The stark facts of Leiby Kletzky’s murder are so dreadful that they conjure up the plot of a horror film. An innocent 8-year-old boy going for a 7-block walk in an area known to be among the safest in New York. A killing and dismemberment. A grieving family and a shocked Hasidic Jewish community. A perpetrator from the closely-related Orthodox community, who had no previous record of violence.
One of the most poignant details of all is that Leiby’s abduction occurred on the boy’s first solo walk home from day camp. His parents had acceded to his request after he pleaded with them to let him, and had even rehearsed the trip with him during a trial run a few days earlier. But it was all to no avail.
For many who are old enough to remember, and especially those with ties to New York, that story has an eerily familiar ring — conjuring up another heartrending case from thirty-two years ago: the disappearance of Etan Patz, the first missing child to be featured on a milk carton, who had been on his way to the school bus stop — a distance of two blocks — when he disappeared in the spring of 1979:
It was the first time his parents had let him walk the route alone, a decision they’d agonized over. (Other kids are allowed, Etan had said. Why not me?)
There are other similarities as well. Both abductions occurred in New York, and both involved pre-adolescent Jewish boys. The most glaring difference between the two cases is that the body of 8-year-old Leiby Kletzky has been found quickly and the perpetrator apprehended, while Etan Patz remains missing and presumed dead.
Both results are agonizing for the families, and are likely to remain so (unless Patz, like Jaycee Lee Dugard, miraculously surfaces one day). But assuming that Patz was killed, an earlier end to the waiting would most likely have been better for his family than the long drawn-out agony of the unknown.
That early but terrible answer was provided in the Kletzky killing thanks to the evidence on a surveillance tape, a phenomenon that did not exist in the days of the Patz disappearance but has become ubiquitous in recent years. Such tapes can tell part of the tale, but they are mute and passive. They can only bear witness after the fact, and can do little or nothing to prevent these outrages.
They are an affront to our sense of the purity of children, and a violation of our deep desire to protect them from harm. But how best to protect? Most parents issue the usual warnings, of course, but predators can be clever and are sometimes good at making themselves appear harmless, or can overpower children with their sheer strength. And yet children must some day learn to do things on their own.
The parents of Etan Patz and Leiby Kletzky wrestled with the question of when to let their children have more independence, and whether it was safe to do so. Balancing the needs for protection and autonomy for children is a task all parents must face (unless, like the witch in the tale of Rapunzel, they decide to lock them away in a tower for safekeeping). Guiding children to maturity is ordinarily accomplished bit by bit, in a series of graduated moves that end up (hopefully) with fully emancipated adult offspring. There are great perils along the way. But parents must contend with all their nightmares — ranging from the worst possibility to the more commonplace event of a temporarily lost child who is later found, but whose disappearance, however brief, gives a small taste of what it might be like for those far less fortunate.

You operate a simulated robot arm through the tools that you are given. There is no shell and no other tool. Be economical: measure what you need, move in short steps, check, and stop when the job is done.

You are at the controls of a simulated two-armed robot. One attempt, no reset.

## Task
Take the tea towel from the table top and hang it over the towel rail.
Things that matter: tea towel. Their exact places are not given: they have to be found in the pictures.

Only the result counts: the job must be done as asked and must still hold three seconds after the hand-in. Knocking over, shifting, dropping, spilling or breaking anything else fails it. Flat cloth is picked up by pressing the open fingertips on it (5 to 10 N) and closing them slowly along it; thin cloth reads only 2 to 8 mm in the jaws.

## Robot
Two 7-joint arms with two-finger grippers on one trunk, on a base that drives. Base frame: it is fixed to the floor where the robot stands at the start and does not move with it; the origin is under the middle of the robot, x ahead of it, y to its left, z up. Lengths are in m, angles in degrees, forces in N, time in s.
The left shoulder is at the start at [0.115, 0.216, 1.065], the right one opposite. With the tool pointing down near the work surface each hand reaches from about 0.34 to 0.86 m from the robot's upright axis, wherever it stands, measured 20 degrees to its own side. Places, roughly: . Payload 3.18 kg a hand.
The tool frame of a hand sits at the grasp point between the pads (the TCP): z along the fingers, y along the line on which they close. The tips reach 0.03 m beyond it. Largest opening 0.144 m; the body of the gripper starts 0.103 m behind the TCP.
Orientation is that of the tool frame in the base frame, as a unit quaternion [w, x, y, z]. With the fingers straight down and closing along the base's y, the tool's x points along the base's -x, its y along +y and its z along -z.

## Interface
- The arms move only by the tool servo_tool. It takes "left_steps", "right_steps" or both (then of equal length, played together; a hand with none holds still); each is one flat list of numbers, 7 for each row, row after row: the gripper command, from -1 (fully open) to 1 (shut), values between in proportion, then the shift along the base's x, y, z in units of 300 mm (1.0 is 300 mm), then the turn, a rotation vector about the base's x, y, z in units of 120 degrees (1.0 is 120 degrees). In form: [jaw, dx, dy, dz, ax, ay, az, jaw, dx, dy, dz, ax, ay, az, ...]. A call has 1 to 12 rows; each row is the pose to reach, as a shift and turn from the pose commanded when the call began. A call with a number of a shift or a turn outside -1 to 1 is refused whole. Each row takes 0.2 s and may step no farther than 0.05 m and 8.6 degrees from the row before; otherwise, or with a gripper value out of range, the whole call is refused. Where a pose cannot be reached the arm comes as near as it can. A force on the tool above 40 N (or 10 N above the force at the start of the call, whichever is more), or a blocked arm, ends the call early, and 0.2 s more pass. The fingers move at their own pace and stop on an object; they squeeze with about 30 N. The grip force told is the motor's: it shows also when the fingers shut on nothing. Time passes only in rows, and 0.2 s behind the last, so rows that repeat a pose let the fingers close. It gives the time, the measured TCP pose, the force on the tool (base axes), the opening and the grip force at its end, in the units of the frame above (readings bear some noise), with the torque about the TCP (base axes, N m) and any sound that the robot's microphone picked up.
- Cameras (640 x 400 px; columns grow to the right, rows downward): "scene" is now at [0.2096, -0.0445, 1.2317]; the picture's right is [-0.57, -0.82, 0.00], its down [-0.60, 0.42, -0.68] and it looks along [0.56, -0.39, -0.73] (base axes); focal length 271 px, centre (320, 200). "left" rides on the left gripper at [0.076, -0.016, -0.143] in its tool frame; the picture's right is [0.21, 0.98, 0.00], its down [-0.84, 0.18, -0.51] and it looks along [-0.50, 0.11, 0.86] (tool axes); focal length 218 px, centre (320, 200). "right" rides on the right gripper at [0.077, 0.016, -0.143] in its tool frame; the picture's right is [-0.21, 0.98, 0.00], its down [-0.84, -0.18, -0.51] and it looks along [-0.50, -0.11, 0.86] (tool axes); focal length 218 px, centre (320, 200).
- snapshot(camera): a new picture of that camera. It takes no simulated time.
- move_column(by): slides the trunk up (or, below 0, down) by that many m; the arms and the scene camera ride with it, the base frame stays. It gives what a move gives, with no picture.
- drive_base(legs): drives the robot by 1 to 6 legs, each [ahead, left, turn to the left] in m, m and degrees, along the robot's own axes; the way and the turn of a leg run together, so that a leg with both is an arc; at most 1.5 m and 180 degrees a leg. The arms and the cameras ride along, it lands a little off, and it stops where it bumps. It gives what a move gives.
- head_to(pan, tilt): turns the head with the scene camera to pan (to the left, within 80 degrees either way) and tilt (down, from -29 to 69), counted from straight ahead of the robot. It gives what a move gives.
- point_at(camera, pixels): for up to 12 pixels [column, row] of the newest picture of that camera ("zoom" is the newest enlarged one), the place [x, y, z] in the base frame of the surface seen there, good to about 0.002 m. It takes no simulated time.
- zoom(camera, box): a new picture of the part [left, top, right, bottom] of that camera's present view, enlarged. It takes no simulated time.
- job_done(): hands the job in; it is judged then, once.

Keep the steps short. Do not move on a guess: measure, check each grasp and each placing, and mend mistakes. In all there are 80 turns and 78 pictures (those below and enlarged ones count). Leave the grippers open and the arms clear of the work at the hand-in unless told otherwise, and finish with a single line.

Conscientious parents may differ on where to draw the line. Some people criticized Etan Patz’s parents for letting him walk those two blocks to the bus stop alone, and for giving in to his pleading, even in those more innocent-seeming days. Etan’s mother Julie found that she “was remonstrated by strangers when they recognized her on the street; they accused her of negligence for letting Etan walk to the bus stop alone the day he was abducted, and flat-out told her that his disappearance was all her fault.”
Such cruelty to the victim is almost unconscionable, although it speaks to our need to think we are in control of such things. But we are not. In rare instances, despite appropriate parental caution, evil will befall a child.
I use the word “rare” because, although such cases draw our attention because of their strong emotional valence, they are far less common than one might think. For example, statistics indicate that in 1997 there were 115 kidnappings of this type, in which 40% of the victims were killed.
But for those parents whose children are victims, these statistics offer scant comfort. What does offer comfort? How do such parents cope?
With great difficulty, and each journey is no doubt different. Among the observant — such as the Hasidic community of which Leiby Kletzky’s parents are a part — religion can be of help. Leiby’s bereft and grieving father demonstrated this by giving thanks at the funeral for the years of his son’s life, saying “God gives and God takes.”
But many people have no such belief system — or, if they do, they find themselves questioning and doubting their previous faith. They ask, along with Tom Waits in the despairing chorus of his song “Georgia Lee,” which is a cry of anguish about a murdered girl, “Why wasn’t God watching?…Why wasn’t God there for Georgia Lee?”
The song asks the question but provides no answers. Believers might say that He was there, in ways we can hardly fathom, and now weeps with us. Nonbelievers must puzzle out an answer for themselves.
And all parents must try their best, in this imperfect world, to make decisions that balance prudence with the need for their children to grow up unfettered by paralyzing fear, and to live with the consequences.